Her cynicism isn't real, though. She's eleven; how could it be? It slips the moment she stops watching herself, and I feel a kind of vengeful gratitude every time I see her accidentally take pleasure in one of Carroll's stupid, stupid puns. She learned somewhere that world-weariness is cool, but imbibed the diction of disillusion without, bless her, any of the content.

When I was eight, an old lady stopped me outside of church to tell me: "My goodness, you have beautiful eyes. Do you know what beautiful eyes you have?" I have no idea what I responded, but I'm sure it was inaudible, since I was wishing I was underground or dead or both at the time. If I had thought of it, I would have said, "No, but do you know what horrifying breath you have?"


Just as well I didn't. I don't hold it against her, and I'm not claiming that the experience traumatized me. But I do remember vowing 5 minutes later that when I was old I would never, ever, ever talk to a kid my age in a way that would make them feel that mortifyingly small, would never become one of those people who, in Leif Enger's words, "believes that all kids have blunted senses."

I've done other things, certainly. I've yelled at my students, ignored them, shamed them for minor infractions, made unreasonable requests of them while refusing them their reasonable ones.

But, so far as I can tell, I don't treat them like children; if you see what I mean.

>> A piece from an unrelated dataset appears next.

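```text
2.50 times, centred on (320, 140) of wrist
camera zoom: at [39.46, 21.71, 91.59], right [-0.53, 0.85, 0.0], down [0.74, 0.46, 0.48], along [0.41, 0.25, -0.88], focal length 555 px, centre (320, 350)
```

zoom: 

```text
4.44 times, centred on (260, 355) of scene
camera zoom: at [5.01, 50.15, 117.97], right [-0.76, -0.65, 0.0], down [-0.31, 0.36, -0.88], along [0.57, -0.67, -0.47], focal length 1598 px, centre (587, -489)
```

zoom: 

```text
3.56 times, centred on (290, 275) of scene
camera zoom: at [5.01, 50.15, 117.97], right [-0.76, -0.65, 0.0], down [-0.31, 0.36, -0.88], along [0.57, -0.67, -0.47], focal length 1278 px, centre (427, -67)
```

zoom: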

Talking to a child as if he were a child is just as boneheaded as telling a girl that she throws like a girl. So I try to remember, even when I am yelling at them for not doing something that I never told them to do in the first place, that they are big and little at the same time.

Sunday, November 22, 2009

Misunderstandings

I don't mean to make this a blog where I continually make fun of my students. But then, I don't think of it as "making fun"—just a kind of fond laughing at their foibles. Parents can laugh at their kids, right? So, so can teachers, right? It's not like I play "warp the kid" like a certain godfather of mine used to do.

And when someone fills out a vocabulary card like this...well, it probably means I didn't explain what I wanted very clearly. Excerpt:
Word: Treacle.
What I think it means: kind.
Sentence where I found it: They lived on treacle.
What it actually means: A kind of molasses.
A new sentence using this word: I am a kind molasses.
Coincidentally, "a kind molasses" is exactly how I would describe this girl, based on her classroom demeanor. Except when she's a mean molasses.

Friday, November 20, 2009

The Slar Wowne

On a Latin test I recently graded, one of the sentences to be translated was:

Cornelia ancillam, nomine Syram, observat.

The correct translation would be "Cornelia watches a slave woman, named Syra." It's a pretty cool sentence—since Latin is highly inflected, we know what the direct object is way before we know what the verb is. Neat.

Some of them thought it was neat, too, or anyway were suitably baffled ("Did they just wait around for the verb, or what?"). One of them, though, translated the sentence as follows:

Cornia waches the slar wowne.

I loved this. Why did I love it? Of all the possible reasons she wrote it, none are good:

(1) She thought she was writing "slave woman."
(2) She had no idea what she was writing.
(3) She's not aware that writing is meant to convey ideas, but knows that I am going to pester her until she makes some marks.

I don't know what the world looks like to someone who can't read. I can't remember when words weren't one of the most important parts of me. I know there are a lot of functional illiterates in the world. I also know that it's not unusual for someone to get to sixth grade with their mind being a pile of mush. But I can't imagine it, because I am luckier than they are.

I asked the my 6th grade literature class recently to name their favorite story—something that wasn't just exciting, but was magical, mysterious, something that they believed might stay with them their entire lives.

Most of them named Zombieland.



Well, I'm a dope. It's the typical grownup mistake (I'm a grownup, kind of): take the thoughts that you formulated about your childhood fifteen years later, and assume that eleven-year-olds are thinking them right now.

But, really?? They can't mean Zombieland occupies the same space in their heads as The Phantom Tollboth and Matilda and Harold and the Purple Crayon did, and do, in mine. Can they? Do they have anything to fill that space? I'm not saying I never watched or read crap, but I watched and read stuff besides crap, too. I'm pretty sure their heads are filled mostly with crap.

And how am I going to convince them that they'll be so much richer—you know, like me—if they fill that space with the stuff I am always going on about? How do I get them to stop calling Lewis Carroll's Alice a whiny weirdo who talks to herself and cries too much? (Well, they're kind of right.)

I'm not really sure. But part of what made me love the slar wowne was the unintentional irony, coming as it did from the pencil of an Alice-mocker: to my ears, the phrase doesn't sound like sub-English but like middle-English; or even better, it's something Lewis Carroll could have thought of, like a mome rath.

So, anyway, I thought it would make a good name for a blog.